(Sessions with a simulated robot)
****************

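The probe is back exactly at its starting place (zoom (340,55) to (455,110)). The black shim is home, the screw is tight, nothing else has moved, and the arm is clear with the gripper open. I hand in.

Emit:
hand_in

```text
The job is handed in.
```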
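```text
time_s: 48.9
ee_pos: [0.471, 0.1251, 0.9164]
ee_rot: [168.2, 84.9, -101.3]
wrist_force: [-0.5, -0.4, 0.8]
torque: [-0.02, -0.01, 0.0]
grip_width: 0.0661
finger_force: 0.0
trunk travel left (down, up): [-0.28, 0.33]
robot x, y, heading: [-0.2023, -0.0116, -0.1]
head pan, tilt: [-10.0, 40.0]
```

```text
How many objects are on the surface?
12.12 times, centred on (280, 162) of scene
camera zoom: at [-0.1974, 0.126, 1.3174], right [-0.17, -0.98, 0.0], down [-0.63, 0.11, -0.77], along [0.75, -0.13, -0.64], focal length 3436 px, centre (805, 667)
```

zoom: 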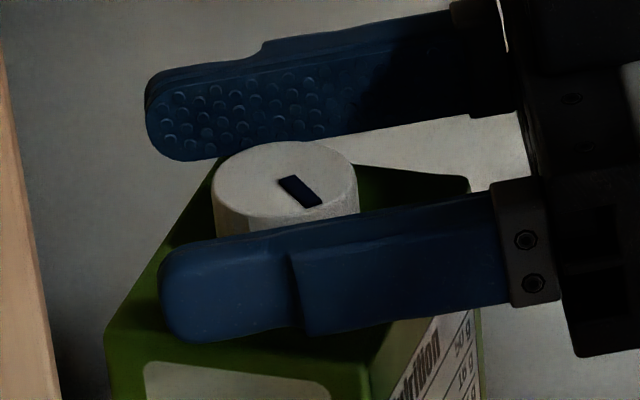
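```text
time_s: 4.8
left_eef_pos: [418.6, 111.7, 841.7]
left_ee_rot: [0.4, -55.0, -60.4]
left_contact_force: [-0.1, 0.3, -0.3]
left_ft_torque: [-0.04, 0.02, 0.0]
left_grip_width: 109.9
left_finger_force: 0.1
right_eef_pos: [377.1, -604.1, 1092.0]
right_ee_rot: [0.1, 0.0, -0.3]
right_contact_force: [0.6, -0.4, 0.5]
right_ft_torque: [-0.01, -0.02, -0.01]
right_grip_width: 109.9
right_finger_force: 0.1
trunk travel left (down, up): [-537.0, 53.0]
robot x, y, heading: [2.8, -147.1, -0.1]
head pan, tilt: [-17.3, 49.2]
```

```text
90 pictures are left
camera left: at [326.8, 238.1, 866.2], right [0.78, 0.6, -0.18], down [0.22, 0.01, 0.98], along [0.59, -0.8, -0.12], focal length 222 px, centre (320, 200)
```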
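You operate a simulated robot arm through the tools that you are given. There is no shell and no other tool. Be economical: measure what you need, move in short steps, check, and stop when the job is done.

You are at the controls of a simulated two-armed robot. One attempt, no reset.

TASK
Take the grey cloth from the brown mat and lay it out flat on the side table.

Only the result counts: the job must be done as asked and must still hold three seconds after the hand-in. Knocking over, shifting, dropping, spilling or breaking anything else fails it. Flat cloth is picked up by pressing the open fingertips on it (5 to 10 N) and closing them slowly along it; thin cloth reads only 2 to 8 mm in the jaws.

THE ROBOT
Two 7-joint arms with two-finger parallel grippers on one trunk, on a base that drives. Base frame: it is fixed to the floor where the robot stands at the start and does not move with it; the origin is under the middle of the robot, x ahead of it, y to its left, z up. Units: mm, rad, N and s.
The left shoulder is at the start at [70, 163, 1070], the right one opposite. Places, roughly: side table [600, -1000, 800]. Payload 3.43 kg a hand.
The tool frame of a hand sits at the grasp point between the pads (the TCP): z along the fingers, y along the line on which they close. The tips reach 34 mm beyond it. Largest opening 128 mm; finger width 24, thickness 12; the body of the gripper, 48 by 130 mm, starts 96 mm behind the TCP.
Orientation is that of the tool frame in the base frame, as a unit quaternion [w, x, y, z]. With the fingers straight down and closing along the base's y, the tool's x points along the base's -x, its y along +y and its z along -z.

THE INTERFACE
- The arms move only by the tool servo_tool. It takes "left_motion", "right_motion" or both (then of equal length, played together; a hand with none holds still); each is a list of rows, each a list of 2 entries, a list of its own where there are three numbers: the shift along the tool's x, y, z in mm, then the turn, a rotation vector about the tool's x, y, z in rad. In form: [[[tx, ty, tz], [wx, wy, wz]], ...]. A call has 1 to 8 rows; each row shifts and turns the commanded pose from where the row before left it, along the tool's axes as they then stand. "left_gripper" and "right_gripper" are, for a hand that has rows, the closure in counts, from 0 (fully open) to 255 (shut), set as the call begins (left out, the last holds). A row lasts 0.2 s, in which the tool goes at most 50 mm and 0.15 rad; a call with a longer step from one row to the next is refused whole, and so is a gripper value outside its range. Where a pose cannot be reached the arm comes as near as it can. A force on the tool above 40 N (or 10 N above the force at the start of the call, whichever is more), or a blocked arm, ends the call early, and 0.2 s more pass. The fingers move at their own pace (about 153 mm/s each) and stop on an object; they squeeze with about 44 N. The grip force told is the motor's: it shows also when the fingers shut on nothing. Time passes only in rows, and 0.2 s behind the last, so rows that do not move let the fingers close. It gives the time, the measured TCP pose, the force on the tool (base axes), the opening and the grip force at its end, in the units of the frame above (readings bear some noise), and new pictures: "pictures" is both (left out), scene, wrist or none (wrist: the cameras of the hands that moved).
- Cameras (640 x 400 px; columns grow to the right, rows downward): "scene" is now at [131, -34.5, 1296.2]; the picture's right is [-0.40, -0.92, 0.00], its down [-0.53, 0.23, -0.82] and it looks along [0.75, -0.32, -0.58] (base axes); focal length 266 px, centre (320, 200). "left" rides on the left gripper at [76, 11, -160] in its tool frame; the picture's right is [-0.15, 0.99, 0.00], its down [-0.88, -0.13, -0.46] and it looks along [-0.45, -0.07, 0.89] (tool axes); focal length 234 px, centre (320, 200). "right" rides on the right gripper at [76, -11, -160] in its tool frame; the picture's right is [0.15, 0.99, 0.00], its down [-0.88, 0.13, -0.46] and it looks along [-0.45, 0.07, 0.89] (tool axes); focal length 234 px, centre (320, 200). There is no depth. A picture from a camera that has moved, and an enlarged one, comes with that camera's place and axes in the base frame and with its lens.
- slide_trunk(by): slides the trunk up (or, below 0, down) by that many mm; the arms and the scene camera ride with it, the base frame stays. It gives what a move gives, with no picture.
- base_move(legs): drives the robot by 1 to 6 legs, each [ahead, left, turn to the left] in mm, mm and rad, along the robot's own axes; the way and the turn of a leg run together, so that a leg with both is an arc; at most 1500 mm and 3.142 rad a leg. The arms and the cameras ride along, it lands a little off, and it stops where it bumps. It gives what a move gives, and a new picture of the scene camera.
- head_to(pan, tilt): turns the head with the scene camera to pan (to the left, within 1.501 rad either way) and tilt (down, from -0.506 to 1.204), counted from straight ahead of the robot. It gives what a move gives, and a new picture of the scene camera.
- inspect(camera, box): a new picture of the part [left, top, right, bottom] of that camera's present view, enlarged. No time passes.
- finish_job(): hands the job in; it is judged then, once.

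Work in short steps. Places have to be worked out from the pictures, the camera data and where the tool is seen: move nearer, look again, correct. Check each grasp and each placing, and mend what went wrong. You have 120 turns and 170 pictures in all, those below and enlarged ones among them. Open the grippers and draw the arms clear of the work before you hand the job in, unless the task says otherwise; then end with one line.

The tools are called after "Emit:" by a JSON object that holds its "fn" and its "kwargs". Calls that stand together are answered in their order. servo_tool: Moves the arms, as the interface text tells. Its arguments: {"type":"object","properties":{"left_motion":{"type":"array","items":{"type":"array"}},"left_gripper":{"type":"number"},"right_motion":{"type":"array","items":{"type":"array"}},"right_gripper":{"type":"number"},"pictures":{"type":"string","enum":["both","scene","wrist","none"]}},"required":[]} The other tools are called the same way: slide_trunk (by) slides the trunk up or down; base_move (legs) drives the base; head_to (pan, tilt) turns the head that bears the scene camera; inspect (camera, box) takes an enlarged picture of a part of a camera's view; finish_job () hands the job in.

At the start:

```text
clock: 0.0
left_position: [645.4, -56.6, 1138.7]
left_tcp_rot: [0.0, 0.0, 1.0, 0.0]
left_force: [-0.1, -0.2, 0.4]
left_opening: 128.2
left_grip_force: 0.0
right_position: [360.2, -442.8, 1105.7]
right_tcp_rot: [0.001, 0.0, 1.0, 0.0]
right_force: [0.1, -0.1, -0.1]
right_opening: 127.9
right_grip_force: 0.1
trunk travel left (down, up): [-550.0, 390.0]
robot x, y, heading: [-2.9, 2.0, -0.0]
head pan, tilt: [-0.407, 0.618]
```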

****************

The exercise: Retype precisely, and only, the span of lines that opens at the line containing "You operate a" and closes at the line containing "Take the grey", both inclusive. Set them in a Markdown table: Nr counts from 1, Value holds the line, and blank lines are dropped.

Output of the task:
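| Nr | Value |
|---|---|
| 1 | You operate a simulated robot arm through the tools that you are given. There is no shell and no other tool. Be economical: measure what you need, move in short steps, check, and stop when the job is done. |
| 2 | You are at the controls of a simulated two-armed robot. One attempt, no reset. |
| 3 | TASK |
| 4 | Take the grey cloth from the brown mat and lay it out flat on the side table. |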